___ Extract to read
Короткий адрес: https://sciup.org/149130625
IDR: 149130625 | DOI: 10.15688/jvolsu4.2019.1.18
Текст научной статьи Международная легитимизация действий во внешней политике России в контексте украинского и сирийского конфликтов: концепция "Ответственность по защите"
DOI:
Цитирование. Тарчокова A. А. Международная легитимизация действий во внешней политике России в контексте украинского и сирийского конфликтов: концепция «ответственность по защите» // Вестник Волгоградского государственного университета. Серия 4, История. Регионоведение. Международные отношения. – 2019. – Т. 24, № 1. – С. 207–215. – DOI:
Введение. Феномен глобализации и сопровождающие ее процессы обусловили формирование особенностей начала новой эпохи, определяемой во многом состоянием, когда проблема «устойчивости мировой политической системы представлена антиномией “национальное государство” – “всемирность” (“мировое общество”)» [8, c. 252]. Именно поэтому сегодня уже недостаточно ресурса внутригосударственной легитимности, новая мирополитическая реальность требует достижения всемирной, глобальной легитимности со стороны международного сообщества. «Все-мирность в политическом смысле характеризуется тем, что устойчивость обеспечивается одновременным усилением и ограничением власти включенных в нее государств» [8, c. 252]. Когда процессы усиления власти ускоряют свое развитие, а процессы ее ограничения запаздывают, ввиду ослабления механизмов сдерживания гегемониальных устремлений, система сдержек и противовесов обретает состояние дисбаланса, близкое к одностороннему доминированию – примату односторонних национальных интересов над интересами международного сообщества в целом (глобальными интересами) и отдельных ее участников, которое вступает в противоречие с самой природой государственности, чем и обусловлено встречное сопротивление доминанту других акторов.
______
___ Information provided
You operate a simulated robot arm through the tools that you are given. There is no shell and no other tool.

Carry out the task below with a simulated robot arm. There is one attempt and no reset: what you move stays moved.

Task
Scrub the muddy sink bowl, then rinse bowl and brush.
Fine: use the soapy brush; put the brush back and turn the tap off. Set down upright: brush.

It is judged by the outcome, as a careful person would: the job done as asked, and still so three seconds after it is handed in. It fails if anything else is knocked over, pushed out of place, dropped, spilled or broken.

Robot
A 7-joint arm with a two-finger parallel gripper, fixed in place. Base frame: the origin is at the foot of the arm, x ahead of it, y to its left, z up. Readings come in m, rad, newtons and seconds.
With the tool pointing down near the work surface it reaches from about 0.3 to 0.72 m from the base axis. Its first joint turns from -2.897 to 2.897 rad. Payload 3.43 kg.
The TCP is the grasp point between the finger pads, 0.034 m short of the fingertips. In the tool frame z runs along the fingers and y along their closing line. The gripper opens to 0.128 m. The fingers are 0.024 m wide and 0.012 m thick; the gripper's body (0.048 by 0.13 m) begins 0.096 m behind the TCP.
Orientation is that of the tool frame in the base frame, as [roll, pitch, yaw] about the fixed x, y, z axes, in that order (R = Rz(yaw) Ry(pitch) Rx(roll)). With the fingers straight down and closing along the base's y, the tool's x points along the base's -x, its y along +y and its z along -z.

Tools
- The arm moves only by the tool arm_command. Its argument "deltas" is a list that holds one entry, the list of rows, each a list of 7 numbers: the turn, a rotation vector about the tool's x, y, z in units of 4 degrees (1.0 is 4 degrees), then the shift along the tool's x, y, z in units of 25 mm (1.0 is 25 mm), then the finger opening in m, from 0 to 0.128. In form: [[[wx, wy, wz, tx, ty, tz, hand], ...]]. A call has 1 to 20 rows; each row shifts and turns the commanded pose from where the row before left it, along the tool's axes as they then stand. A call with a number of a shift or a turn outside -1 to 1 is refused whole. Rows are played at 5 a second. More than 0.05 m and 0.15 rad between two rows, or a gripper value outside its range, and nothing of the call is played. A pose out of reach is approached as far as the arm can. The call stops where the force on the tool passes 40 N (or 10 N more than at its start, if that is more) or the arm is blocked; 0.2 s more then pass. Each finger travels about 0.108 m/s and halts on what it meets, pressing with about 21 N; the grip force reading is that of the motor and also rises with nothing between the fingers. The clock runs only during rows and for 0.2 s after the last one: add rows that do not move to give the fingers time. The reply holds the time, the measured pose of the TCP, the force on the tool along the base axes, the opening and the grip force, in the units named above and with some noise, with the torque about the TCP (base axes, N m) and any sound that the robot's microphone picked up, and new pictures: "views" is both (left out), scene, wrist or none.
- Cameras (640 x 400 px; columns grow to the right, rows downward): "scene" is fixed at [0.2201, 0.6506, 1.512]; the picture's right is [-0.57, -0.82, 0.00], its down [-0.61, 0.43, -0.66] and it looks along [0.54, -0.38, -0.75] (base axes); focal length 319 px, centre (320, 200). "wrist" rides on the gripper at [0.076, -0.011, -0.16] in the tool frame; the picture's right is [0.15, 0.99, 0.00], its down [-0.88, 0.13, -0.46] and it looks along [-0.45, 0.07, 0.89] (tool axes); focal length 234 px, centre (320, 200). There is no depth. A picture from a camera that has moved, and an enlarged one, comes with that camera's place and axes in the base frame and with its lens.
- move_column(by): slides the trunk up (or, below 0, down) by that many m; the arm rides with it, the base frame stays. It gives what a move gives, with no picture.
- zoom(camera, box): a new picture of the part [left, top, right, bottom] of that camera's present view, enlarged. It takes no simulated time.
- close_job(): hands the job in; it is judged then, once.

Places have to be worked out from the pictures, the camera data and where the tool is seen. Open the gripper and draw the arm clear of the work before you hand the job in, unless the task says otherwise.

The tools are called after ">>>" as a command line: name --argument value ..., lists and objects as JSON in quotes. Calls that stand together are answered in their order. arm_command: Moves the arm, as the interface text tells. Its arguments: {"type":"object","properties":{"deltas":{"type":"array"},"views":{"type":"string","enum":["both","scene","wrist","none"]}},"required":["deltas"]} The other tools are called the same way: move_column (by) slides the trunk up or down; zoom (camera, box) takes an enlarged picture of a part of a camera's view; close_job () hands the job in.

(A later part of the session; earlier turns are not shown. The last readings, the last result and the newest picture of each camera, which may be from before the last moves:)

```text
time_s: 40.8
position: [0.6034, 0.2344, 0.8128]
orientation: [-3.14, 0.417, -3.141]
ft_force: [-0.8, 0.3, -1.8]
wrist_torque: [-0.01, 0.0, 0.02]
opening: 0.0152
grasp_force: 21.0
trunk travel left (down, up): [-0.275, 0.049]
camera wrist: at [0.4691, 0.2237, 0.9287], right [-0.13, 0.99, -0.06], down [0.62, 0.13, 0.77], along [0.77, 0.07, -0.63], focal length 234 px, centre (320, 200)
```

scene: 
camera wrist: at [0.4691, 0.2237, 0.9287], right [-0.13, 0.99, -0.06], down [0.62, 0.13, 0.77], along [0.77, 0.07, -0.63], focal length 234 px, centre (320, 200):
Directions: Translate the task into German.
______
Directions: Go on with the extract to read that begins "Короткий адрес: https://sciup.org/149130625" from its last line.

Exercise answer:
Современный период развития международных отношений, детерминируемый ростом новых центров влияния и изменением баланса сил, можно назвать кризисом одностороннего доминирования, который требует оформления новых правил внешнеполитического поведения и повышения уровня легитимности применяемых во внешней политике подходов. В таких условиях недостаток доверия и поддержки со стороны международного сообщества снижает легитимность унилатерального подхода 1. Подобное состояние международной системы определяет важность рассмотрения международной легитимизации внешнеполитических действий 2 в контексте условий формирования новых центров силы.
Если ранее изучение проблемы односторонних действий во внешней политике было сосредоточено преимущественно на политике Соединенных Штатов, то в последнее десятилетие международное экспертное сообщество усматривает элементы односторонности во внешнеполитической стратегии и других стран: Китая, Израиля и в том числе России, что стало предметом широкой дискуссии между российскими и зарубежными экспертами, начиная с грузинского конфликта
2008 года. Актуализировались такие дебаты и в контексте украинского и сирийского кризисов, поставивших вопросы легитимизации вхождения Крыма в состав России и российской военной операции в Сирии.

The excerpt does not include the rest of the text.